Sin ese amor no hay huella ni recuerdo, no hay aroma. Sin ese amor, no hay
amor.
Pasamos
por la vida esperando que cuando no estemos alguien nos recuerde, alguien sepa
que nos esforzamos para ser mejores, para llegar más lejos y más alto, para
impresionar y demostrar lo que somos. Queremos que sepan quiénes fuimos y a
dónde pertenecimos. Que fuimos amados y aceptados, que fuimos miembros dignos
de nuestra tribu y nuestra casta, que nos respetaron y aplaudieron.

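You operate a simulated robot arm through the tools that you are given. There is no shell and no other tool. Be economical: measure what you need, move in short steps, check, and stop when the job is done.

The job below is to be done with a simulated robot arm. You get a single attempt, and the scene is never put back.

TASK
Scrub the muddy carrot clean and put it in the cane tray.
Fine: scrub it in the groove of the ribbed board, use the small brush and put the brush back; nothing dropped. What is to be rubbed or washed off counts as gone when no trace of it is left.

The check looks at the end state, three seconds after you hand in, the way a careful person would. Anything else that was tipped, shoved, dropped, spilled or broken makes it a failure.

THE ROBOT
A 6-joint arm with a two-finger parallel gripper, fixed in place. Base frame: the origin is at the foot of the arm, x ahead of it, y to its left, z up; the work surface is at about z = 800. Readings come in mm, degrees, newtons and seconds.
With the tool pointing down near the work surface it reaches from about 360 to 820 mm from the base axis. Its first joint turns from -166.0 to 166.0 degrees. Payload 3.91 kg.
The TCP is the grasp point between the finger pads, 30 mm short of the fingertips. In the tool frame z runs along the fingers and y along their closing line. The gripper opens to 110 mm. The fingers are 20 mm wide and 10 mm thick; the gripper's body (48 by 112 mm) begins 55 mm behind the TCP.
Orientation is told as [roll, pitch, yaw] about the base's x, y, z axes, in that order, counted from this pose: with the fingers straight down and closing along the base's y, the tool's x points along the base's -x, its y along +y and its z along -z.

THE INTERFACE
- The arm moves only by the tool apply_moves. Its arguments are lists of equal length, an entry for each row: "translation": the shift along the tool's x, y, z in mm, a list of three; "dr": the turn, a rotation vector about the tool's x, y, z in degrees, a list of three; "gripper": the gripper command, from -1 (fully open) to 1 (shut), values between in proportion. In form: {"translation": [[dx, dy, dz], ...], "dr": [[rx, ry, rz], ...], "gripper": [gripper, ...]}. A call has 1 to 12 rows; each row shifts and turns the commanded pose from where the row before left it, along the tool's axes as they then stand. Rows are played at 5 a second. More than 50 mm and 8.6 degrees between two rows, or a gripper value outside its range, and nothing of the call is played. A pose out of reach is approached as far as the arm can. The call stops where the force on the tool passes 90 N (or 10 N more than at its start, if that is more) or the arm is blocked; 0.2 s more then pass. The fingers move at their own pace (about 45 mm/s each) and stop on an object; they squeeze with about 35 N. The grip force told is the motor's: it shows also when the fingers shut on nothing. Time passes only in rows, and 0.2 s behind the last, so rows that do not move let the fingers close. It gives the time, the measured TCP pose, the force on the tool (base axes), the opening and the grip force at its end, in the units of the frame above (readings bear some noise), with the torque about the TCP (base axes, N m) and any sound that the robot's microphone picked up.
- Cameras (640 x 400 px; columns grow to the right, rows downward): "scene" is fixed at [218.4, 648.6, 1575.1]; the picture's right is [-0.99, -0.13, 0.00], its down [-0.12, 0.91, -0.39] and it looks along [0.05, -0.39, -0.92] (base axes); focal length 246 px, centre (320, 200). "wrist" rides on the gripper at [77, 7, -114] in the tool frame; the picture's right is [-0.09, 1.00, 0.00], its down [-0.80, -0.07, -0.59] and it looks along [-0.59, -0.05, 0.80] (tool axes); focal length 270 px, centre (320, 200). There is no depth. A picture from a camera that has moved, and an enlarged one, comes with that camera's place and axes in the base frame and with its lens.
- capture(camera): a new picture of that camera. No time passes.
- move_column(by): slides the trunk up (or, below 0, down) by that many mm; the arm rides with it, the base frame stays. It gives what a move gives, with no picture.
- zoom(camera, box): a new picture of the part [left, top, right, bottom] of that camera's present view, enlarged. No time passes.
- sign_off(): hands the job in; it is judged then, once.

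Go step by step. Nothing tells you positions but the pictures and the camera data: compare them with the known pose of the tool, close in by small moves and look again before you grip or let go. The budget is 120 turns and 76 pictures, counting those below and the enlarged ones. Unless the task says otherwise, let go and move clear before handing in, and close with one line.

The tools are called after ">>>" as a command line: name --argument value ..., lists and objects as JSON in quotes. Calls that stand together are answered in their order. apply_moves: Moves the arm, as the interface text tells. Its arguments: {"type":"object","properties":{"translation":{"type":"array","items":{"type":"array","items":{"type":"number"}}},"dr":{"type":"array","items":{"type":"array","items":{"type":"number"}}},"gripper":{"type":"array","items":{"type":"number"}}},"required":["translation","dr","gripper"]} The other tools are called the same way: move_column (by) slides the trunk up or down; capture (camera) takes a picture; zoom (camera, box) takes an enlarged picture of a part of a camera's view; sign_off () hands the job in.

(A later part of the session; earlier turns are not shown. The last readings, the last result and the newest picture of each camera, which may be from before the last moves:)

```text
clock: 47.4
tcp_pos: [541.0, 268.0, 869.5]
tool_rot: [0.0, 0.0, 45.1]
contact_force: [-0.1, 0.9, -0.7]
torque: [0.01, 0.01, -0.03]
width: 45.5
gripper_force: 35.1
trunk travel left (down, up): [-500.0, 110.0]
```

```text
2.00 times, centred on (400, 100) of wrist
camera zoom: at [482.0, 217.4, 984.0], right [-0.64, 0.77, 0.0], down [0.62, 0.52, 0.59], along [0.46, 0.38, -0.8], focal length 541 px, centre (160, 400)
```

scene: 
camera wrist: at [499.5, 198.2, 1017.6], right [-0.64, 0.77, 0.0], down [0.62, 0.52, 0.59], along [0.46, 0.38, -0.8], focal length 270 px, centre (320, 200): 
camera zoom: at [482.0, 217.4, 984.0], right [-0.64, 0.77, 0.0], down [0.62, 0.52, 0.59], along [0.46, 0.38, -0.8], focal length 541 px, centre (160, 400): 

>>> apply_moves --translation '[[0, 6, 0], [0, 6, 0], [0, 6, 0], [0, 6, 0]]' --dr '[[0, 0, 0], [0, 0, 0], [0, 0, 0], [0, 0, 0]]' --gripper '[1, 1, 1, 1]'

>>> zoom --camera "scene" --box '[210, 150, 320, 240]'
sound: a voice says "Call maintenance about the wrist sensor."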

Nos
llenamos de medallas, galardones, títulos, insignias, curriculums,
recomendaciones y todo lo que pensemos que nos sirve para mostrar que somos
útiles y valiosos, que producimos, que fabricamos, que nos estamos ganando el
pan y el derecho a vivir en paz. Y nos olvidamos de vivir, de sentir, de ser
coherentes con lo que deseamos y somos. Nos olvidamos de bailar y notar la
vida. Llegamos a pensar que somos lo que hemos estudiado, el puesto de trabajo
que ocupamos, los contactos que tenemos en las redes sociales o el dinero que
tenemos en la cuenta bancaria.
Olvidamos
que nuestro verdadero legado no es hasta dónde llegamos sino para qué. Que esto
no consiste en haber sido el primero en algo sino en haber sido feliz, en haber
amado lo que eres y lo que haces y haber sabido compartir esa ilusión, ese
tesón, esas ganas, esa alegría. Que es mejor que te recuerden por haber sido
libre que por estar atado… Que tal vez incluso no sepan tu nombre pero
recuerden tus gestos… Que seas esa persona con la que compartieron un rato en
sus vidas sin sentido y que les mostró otra forma de vivir. Al final, sólo
queda en el recuerdo el amor que damos y compartimos.
No
hay pastilla tan eficaz como la coherencia con uno mismo. No hay química más
poderosa que el amor a lo que eres y las ganas de compartirlo y ponerlo al
servicio de otras personas para que ellas también se amen, se reconozcan y se
acepten tal y como son. Cuando sientes eso, ya sabes a quién o a qué perteneces
y no necesitas parecer, ni demostrar, ni acumular, ni competir. Eso es lo que
otras personas ven en ti y les sirve de estímulo. Eso es lo que hace que allí a
dónde vayas, dejes huella. Ni tu máscara, ni tu vida perfecta intentando gustar
y no ser señalado con el dedo, sino tu forma de vivir desde la paz y la
libertad. Es lo que ves en el espejo del baño y en el espejo de la vida, una
persona que se comprende y se acepta a sí misma sin condiciones. Ese es tu
aroma, el de la coherencia.
Las
personas coherentes no necesitan explicarse ni excusarse, no buscan aprobación,
no tienen nada que demostrar ni medir, no se esconden, brillan siempre y no
temen sus errores. Sencillamente son y viven en consecuencia. Se
pertenecen a ellas mismas y conviven con aquellas personas que no hacen pagar
peajes ni asumir credos ni dogmas. No esperan a que otros les digan que sí para
aceptarse, se lo dicen ellos mismos.
Mercè
Roura
Nota : los fármacos son necesarios, útiles y a veces
imprescindibles así como el trabajo en uno mismo para aprender a amarse y
aceptarse y superar esos momentos duros con buenos profesionales.